KOTA has sold about 4,000 boards in its first five years, but there was a few bumps along the way. "Frankly, 2016 was a really soft year," says Maloney. "We were building our direct business and that really fell off."
Part of that decline might have resulted from an appearance on the CNBC show, The Profit, in 2015. "What was portrayed on that show is not what this company is," says Jeff Ludwig, a recent investor in KOTA. "The motive of these shows is to promote and enhance the host."
In 2016, Maloney moved KOTA about six miles southwest from RiNo to Denver's Ruby Hill neighborhood and opened a new factory/showroom. "We knew we were going to leave RiNo," he says. "Our rent was quadrupling."
Maloney persevered through 2017, which he describes as a rebuilding year. "We are gritty people," he says. "We feel we have built something extraordinary."
The company signed a deal with Anheuser-Busch InBev in June 2017 to offer promotional longboards for the company. The company's boards are also rented at Denver's Halcyon Hotel and co-branded with NASCAR, 511 Tactical, CamelBak, and other corporate clients.
"We were chasing retailers," says Maloney. "We pivoted to focusing on direct sales and co-branding. Within five months, we picked up AB. . . . It plays into why we started KOTA in the first place: It was to build a brand."

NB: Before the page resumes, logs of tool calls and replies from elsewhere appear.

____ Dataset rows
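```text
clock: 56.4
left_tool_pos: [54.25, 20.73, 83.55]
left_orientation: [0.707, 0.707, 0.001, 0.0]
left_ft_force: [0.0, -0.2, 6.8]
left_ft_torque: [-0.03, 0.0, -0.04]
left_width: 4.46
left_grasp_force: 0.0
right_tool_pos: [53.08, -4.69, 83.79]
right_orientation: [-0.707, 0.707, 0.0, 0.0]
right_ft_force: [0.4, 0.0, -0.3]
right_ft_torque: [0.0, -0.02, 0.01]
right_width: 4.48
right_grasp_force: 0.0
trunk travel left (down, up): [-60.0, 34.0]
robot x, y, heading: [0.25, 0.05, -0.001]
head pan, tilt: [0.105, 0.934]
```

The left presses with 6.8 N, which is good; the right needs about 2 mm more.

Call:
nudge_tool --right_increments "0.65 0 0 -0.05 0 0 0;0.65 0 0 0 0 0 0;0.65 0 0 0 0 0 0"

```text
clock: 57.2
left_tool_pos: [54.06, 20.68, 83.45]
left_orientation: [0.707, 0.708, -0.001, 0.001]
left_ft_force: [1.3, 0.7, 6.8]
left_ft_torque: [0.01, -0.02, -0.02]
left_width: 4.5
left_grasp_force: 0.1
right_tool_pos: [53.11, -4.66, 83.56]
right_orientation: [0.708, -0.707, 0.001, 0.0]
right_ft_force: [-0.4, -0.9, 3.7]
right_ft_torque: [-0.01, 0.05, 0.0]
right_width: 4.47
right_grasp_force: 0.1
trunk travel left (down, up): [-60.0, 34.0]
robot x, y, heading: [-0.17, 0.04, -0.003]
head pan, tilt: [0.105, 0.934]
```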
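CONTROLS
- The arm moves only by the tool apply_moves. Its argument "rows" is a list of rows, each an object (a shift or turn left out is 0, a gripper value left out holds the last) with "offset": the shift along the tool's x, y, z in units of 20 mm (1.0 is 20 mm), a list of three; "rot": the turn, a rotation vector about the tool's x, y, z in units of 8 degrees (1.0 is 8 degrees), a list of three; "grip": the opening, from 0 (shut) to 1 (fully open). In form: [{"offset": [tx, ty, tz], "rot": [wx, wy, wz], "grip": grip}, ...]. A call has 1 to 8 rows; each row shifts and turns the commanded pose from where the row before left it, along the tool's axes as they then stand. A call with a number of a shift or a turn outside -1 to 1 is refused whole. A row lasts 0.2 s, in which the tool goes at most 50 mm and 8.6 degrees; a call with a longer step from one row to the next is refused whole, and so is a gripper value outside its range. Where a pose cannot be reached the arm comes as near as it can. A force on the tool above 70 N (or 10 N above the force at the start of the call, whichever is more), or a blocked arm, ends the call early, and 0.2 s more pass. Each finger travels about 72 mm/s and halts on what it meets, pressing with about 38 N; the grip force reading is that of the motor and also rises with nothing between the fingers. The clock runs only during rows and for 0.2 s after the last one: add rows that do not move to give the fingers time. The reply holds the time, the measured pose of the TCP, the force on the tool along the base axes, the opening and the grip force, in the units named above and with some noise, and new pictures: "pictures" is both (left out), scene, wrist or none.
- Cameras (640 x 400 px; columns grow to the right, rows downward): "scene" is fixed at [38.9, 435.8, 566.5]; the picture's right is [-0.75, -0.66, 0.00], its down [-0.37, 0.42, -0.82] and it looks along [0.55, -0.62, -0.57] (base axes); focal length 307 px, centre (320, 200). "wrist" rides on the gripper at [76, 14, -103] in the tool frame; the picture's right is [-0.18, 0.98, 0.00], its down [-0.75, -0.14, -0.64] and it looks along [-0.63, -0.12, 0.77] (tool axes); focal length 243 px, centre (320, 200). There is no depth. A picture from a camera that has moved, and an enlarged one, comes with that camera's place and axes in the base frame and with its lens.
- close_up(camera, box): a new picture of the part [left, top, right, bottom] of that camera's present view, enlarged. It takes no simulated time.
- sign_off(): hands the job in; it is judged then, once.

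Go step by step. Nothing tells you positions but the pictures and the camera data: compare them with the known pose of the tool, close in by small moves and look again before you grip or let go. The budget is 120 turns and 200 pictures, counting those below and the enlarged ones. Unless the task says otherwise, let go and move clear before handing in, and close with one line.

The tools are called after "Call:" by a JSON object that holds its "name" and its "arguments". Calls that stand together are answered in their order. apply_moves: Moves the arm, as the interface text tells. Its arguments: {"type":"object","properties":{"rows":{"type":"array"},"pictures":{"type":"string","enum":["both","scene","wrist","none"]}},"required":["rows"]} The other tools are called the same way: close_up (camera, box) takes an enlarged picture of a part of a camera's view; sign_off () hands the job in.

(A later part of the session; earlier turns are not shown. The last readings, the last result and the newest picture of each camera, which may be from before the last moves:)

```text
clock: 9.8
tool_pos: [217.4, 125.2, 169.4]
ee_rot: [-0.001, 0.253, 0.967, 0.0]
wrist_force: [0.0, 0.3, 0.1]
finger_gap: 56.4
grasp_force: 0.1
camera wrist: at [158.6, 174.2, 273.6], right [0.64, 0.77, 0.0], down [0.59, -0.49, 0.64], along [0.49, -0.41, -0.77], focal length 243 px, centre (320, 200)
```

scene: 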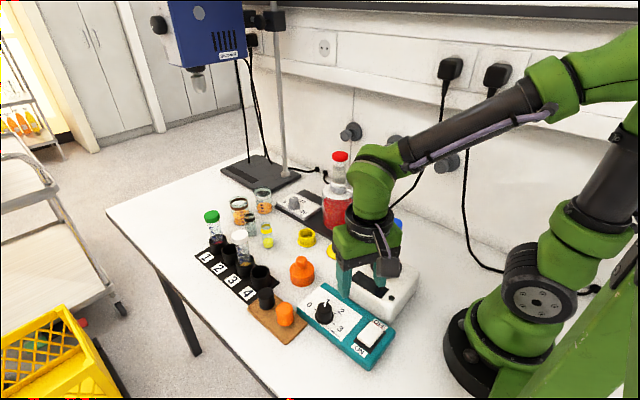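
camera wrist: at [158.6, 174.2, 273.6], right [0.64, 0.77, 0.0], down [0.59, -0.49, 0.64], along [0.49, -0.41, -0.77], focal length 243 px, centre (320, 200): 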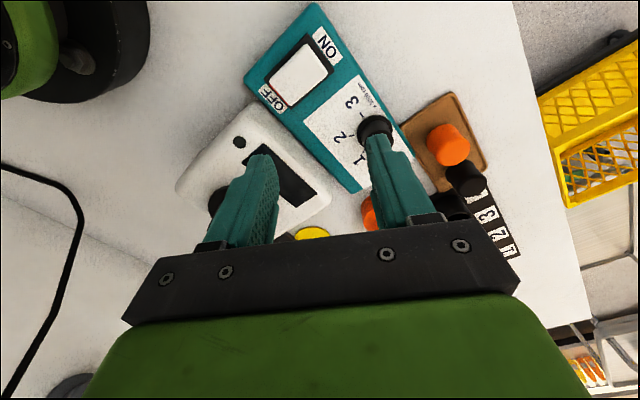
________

Maloney also cites an uptick in retail accounts in spite of the pivot; KOTA boards are now available at Scheels and the company is in discussions with REI.
The move is paying off, he adds. "By the end of August , we had exceeded all of our revenue from 2016."
For 2018, the big goal is "finding ways to enhance our direct sales by gaining more reach," says Maloney. "We can't buy reach." It follows that the strategy is leveraging co-branding deals to elevate KOTA's profile.
There's room to grow in the new facility, he adds. "We can do 20,000 boards a year out of here," says Maloney. "We're really bullish about where we're going in the future."
The company also engages with the community through a 501(c)3 nonprofit, Carve It For Life! (CIFL!), that promotes "PTS and stress healing around recreation from longboarding," says Maloney. "It becomes physically invigorating but mentally relaxing."
"Everybody who goes through the program gets their own longboard. They get the tool of their healing to take with them."
"We just started with this major collaboration with the Wounded Warrior Project," says Maloney, noting the initiative could raise $25,000 for the organization. "We're glad to be a part of it."
Challenges: "What we're trying to do is hard," says Maloney. "It's not impossible, but it's really hard and capital-intensive. It is something you have to grit your way through."
"Right now, we need that last tranche of capital to push us to profitability," he adds. The target is $400,000.
"The second challenge: We own all of our equipment outright. We're proud of that fact. What we will need will be bodies. Personnel. It's always a challenge finding high-quality people who have the skills to put out a high-quality product. . . . Much like a high-end furniture manufacturer, it's that final touch and diligence."
Opportunities: KOTA's new $1,299 electric longboards. They have a top speed north of 20 miles per hour and typically can cover 15 miles on a two-hour charge.
The concept stemmed from a customer request, says Maloney. "I was a bit reluctant," he remembers. "I'm a bit of a purist." Whereas most electric skateboard manufacturers are focused on the latest and greatest motors, KOTA's emphasize the board. "The performance of the board still comes from the styling of the deck," says Maloney.
As electric motors are commoditized, he adds, consumer choice "goes to value, performance, and brand. That goes to us." The retail price is "undercutting the market by $300," as competitors’ boards typically sell for $1,600 to $3,000.
"We've sold a significant number of these things and it's not slowing down," says Maloney. "Our product manager jokes, 'By this time next year, I think we'll be an electric skateboard company.' But first things first: We have to drive the brand to profitability with our existing products in 2018. This year is the tipping point."
He also sees plenty of co-branding targets in Colorado's booming craft brewing and distilling industries. "There's a direct overlap between the clientele in a taproom and the demographic that will longboard," he says. "We do tap handles for some [craft breweries] out of waste wood."
Needs: "We have to secure a stable, long-term manufacturing environment," says Maloney. "We cannot move this company every two to three years. It will be the kiss of death." It follows that he is exploring the possibility of KOTA buying its current factory in Ruby Hill. "We have a beautiful showroom and retail environment. We have a scalable manufacturing space. We can co-locate our offices here."